Higher-Order Weakest Precondition Transformers via a CPS Transformation

Weakest preconditions are a useful notion for program verification as they reduce a problem of program verification to a problem of constraint solving. Category-theoretic generalisations of weakest preconditions have been studied to capture various computational effects and various properties in a unified framework. In this paper, we propose a novel and general relationship between weakest precondition transformers and CPS transformations for higher-order functional languages with general computational effects and recursion. Technically, this gives a syntactic counterpart of the categorically-defined generic weakest precondition transformer in [Aguirre & Katsumata, 2020]. The usefulness of our results is threefold. (1) Since CPS transformations purify effectful programs, various verification problems for effectful programs can be reduced to verification problems for pure programs.
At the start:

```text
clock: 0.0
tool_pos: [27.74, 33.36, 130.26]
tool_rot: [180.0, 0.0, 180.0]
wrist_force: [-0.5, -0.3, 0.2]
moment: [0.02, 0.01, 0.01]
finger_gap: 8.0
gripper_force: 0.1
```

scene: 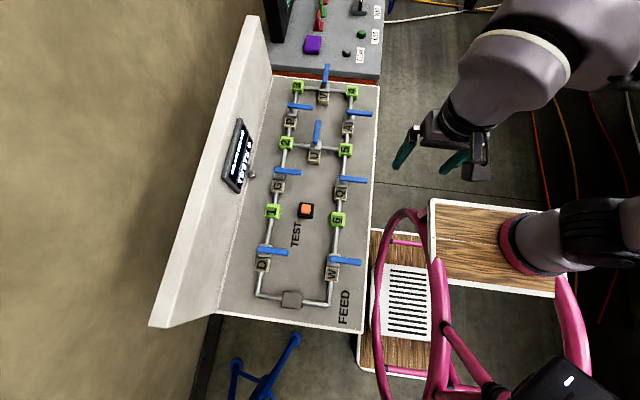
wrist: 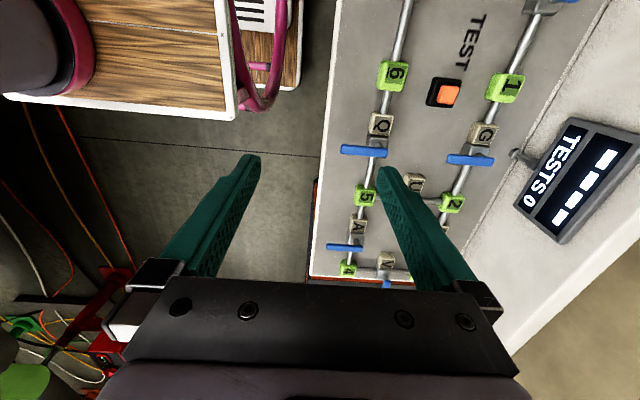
This syntactic reduction makes it easier to solve the verification problems and potentially facilitates combinations with other sophisticated verification methods tailored for pure programs. (2) We capture two existing verification methods, namely, verification of event sequences [Kobayashi et al., 2018] and expected cost [Avanzini et al., 2021] as instances of our framework. (3) Our results streamline the process of extending weakest precondition transformers for imperative programs to those for higher-order programs. We show two such extensions: analysis of higher moments of cost and the conditional weakest pre-expectation for higher-order probabilistic programs. These extensions demonstrate that our theoretical framework can produce novel verification methods.